**Exercise objective:**
Your answer continues the quoted passage from its final sentence.

**Quoted passage:**
## begin
In the grand chess game of global trade, Canada just made a pawn sacrifice that’s as bold as it is boneheaded. With President Donald Trump pushing hard to protect American workers from the ravages of unfair trade deals, our northern neighbors—led by Ontario Premier Doug Ford’s provincial government—decided to drag President Ronald Reagan’s ghost into the fray.
Over the weekend, they dropped $75 million on a slick TV ad blitz, airing during everything from the World Series to prime-time slots in Republican strongholds, featuring deceptively edited clips of the Gipper himself warning that “trade barriers hurt every American worker.”
The not-so-subtle message was that Trump’s tariffs are un-Reaganite heresy, a betrayal of free-trade gospel that’ll tank jobs on both sides of the border.
Trump, in response, didn’t mince words. “Canada has fraudulently used an advertisement, which is FAKE, featuring Ronald Reagan speaking negatively about Tariffs,” he fired off on Truth Social, before slamming the door on all trade negotiations and slapping an extra 10 percent tariff on Canadian imports.
## end
**Listed entries:**
## begin
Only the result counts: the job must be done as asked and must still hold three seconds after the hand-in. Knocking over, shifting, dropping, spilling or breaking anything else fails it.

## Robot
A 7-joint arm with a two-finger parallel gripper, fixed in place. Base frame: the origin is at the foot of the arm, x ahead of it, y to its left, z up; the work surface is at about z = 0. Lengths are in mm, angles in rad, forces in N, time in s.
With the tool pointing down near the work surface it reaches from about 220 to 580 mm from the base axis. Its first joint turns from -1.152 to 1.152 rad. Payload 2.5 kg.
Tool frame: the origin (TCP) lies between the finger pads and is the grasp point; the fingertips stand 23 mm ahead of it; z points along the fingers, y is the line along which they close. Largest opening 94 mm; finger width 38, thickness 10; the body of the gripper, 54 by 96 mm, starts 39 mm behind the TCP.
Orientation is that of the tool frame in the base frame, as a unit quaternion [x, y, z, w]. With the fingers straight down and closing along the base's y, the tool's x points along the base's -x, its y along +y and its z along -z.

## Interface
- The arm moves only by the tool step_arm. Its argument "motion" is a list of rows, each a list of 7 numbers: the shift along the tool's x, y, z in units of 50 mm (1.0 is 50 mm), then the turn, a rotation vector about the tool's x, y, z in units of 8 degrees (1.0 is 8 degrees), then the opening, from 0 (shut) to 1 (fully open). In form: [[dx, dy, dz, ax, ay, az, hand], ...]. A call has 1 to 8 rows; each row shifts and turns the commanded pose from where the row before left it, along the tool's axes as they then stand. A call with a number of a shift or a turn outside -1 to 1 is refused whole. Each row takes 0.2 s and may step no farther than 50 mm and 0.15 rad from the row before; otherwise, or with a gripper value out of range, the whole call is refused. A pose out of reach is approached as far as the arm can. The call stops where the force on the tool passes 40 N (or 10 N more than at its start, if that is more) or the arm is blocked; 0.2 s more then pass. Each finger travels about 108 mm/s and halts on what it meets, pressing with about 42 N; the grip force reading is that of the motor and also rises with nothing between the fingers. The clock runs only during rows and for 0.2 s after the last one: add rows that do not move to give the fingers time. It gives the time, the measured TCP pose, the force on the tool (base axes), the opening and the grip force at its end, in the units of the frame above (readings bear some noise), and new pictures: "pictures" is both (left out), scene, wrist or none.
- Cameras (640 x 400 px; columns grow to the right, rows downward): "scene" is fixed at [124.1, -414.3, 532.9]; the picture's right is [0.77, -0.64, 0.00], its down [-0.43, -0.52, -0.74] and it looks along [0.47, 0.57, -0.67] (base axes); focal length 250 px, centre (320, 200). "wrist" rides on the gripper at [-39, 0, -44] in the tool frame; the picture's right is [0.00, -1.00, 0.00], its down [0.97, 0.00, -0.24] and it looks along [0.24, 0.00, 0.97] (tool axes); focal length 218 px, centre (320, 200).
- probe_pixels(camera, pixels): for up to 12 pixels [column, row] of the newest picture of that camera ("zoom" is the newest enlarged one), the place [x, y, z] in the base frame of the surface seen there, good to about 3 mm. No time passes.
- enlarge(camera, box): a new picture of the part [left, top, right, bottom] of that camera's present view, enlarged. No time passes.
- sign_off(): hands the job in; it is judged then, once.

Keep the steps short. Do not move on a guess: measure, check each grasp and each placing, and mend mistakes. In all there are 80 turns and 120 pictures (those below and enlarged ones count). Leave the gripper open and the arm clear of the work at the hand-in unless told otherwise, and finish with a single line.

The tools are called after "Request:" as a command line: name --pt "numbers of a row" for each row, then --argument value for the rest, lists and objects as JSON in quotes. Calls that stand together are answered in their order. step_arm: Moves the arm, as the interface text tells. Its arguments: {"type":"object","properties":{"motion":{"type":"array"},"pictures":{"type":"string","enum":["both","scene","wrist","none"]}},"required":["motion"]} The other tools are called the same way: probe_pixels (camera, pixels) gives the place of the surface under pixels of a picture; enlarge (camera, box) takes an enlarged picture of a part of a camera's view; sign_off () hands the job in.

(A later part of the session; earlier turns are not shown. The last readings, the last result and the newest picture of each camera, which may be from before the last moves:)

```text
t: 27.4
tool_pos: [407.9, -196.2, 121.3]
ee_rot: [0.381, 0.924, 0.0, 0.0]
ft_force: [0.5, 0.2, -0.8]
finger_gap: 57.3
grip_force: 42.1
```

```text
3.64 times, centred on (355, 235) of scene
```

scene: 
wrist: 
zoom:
## end
## begin
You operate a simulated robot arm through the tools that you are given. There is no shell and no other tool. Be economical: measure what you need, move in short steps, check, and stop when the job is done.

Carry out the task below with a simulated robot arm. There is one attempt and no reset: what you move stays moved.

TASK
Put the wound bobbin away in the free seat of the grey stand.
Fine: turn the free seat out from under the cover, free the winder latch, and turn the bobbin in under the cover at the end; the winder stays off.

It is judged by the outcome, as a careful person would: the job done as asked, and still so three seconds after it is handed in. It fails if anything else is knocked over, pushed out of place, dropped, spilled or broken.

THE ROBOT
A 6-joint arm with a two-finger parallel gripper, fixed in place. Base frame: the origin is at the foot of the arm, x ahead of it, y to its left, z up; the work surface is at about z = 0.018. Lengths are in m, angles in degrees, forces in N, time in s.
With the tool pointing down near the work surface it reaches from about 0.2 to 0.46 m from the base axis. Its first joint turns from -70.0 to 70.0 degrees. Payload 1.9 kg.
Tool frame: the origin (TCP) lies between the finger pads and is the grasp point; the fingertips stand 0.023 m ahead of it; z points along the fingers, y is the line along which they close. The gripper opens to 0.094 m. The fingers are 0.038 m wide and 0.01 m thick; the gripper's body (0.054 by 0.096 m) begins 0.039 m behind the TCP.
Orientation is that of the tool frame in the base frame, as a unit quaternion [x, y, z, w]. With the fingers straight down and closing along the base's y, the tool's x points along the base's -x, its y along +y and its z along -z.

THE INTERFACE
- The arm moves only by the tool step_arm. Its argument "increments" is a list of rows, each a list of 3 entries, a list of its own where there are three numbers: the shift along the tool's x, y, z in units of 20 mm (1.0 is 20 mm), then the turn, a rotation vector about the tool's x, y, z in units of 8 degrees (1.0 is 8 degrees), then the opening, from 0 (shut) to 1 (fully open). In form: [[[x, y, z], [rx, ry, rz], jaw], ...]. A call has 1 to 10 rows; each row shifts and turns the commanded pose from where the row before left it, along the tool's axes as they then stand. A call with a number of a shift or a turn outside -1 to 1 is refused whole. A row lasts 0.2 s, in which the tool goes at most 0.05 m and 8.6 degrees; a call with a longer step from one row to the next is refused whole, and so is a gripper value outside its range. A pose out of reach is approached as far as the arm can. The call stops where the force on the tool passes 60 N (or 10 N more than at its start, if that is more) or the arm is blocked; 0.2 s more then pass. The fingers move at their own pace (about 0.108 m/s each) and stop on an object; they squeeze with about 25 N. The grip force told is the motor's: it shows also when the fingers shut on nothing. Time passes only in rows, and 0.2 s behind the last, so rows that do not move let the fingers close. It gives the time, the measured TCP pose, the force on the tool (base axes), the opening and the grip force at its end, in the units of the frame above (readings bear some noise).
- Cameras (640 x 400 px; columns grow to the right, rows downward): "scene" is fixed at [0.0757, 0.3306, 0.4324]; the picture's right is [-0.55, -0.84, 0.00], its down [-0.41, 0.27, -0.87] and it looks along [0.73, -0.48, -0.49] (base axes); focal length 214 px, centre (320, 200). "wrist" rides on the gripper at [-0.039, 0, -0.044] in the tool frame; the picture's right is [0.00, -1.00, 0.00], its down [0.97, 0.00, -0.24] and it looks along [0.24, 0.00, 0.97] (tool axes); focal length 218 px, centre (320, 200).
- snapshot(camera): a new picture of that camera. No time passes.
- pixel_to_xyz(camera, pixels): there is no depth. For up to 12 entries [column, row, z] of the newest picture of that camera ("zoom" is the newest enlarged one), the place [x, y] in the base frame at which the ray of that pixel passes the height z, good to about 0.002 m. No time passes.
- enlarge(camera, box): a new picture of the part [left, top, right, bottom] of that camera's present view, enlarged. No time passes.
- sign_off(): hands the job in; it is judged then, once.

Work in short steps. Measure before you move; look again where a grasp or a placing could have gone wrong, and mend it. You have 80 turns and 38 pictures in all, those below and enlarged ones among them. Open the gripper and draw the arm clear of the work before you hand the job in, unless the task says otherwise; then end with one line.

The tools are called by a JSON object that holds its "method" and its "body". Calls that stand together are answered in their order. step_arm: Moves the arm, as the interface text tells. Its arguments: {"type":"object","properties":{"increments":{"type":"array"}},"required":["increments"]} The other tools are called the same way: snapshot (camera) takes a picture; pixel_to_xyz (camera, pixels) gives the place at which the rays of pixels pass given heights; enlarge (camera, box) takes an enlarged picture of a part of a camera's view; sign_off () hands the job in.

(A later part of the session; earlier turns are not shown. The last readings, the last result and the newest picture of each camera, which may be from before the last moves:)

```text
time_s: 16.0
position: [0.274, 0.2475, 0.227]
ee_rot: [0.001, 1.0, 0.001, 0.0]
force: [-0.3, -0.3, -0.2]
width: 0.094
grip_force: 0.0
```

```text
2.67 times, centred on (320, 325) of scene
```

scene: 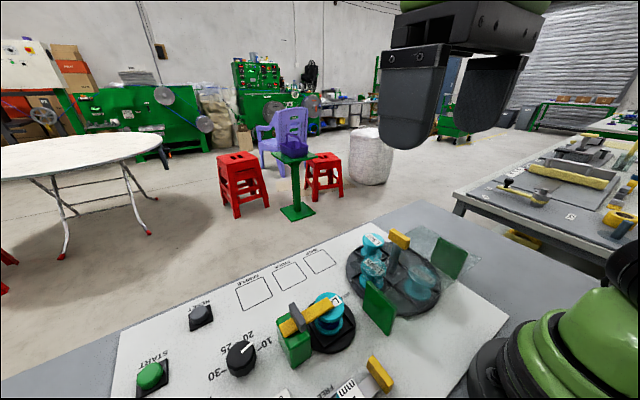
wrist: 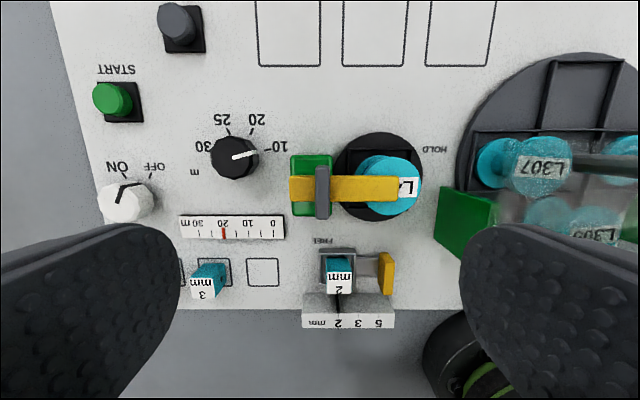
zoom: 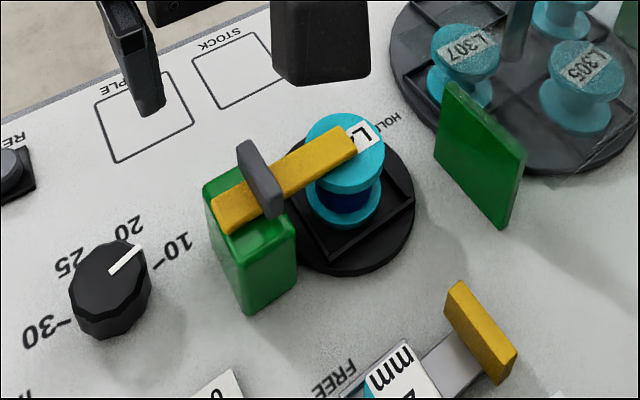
## end
## begin
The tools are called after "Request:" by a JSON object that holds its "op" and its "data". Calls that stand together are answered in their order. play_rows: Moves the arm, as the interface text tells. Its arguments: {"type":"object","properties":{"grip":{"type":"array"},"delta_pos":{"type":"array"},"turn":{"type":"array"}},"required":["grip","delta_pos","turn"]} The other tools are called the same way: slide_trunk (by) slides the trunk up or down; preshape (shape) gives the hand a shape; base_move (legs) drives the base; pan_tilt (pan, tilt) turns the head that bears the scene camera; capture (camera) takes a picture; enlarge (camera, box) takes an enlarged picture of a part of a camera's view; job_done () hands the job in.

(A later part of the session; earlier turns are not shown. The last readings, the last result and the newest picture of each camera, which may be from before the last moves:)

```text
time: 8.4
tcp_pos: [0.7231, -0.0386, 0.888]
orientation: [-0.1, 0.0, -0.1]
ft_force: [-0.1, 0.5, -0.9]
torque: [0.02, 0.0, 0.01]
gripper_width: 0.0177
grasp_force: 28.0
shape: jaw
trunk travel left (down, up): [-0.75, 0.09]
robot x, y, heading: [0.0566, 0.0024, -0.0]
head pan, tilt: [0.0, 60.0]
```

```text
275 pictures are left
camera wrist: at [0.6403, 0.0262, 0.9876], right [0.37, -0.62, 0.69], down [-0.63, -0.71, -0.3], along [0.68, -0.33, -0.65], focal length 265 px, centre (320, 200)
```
## end
**Exercise response:**
Even the Ronald Reagan Presidential Foundation joined in, calling the ad a “misrepresentation” of his 1987 radio address—selective editing that twisted his words without permission.
Ford, a self-proclaimed “big Ronald Reagan fan,” backpedaled Friday, pausing the ads to “resume trade talks,” but the damage was done.
Ford’s actions were a classic globalist panic move: When you can’t win on facts, invoke a conservative icon to sow doubt.
But here’s the truth—and it’s time Republicans remember it: This ad isn’t just a cheap shot at Trump. It’s a profound misunderstanding, or worse, a deliberate distortion of what made Ronald Reagan the greatest president of the 20th century.
The Gipper wasn’t some neoconservative, ivory-tower free trader blindly chasing global harmony. No, Reagan was a man on a mission that was as simple as it was utterly American: Defeat the Soviet Union, end the threat of nuclear holocaust, and consign communism to the ash heap of history.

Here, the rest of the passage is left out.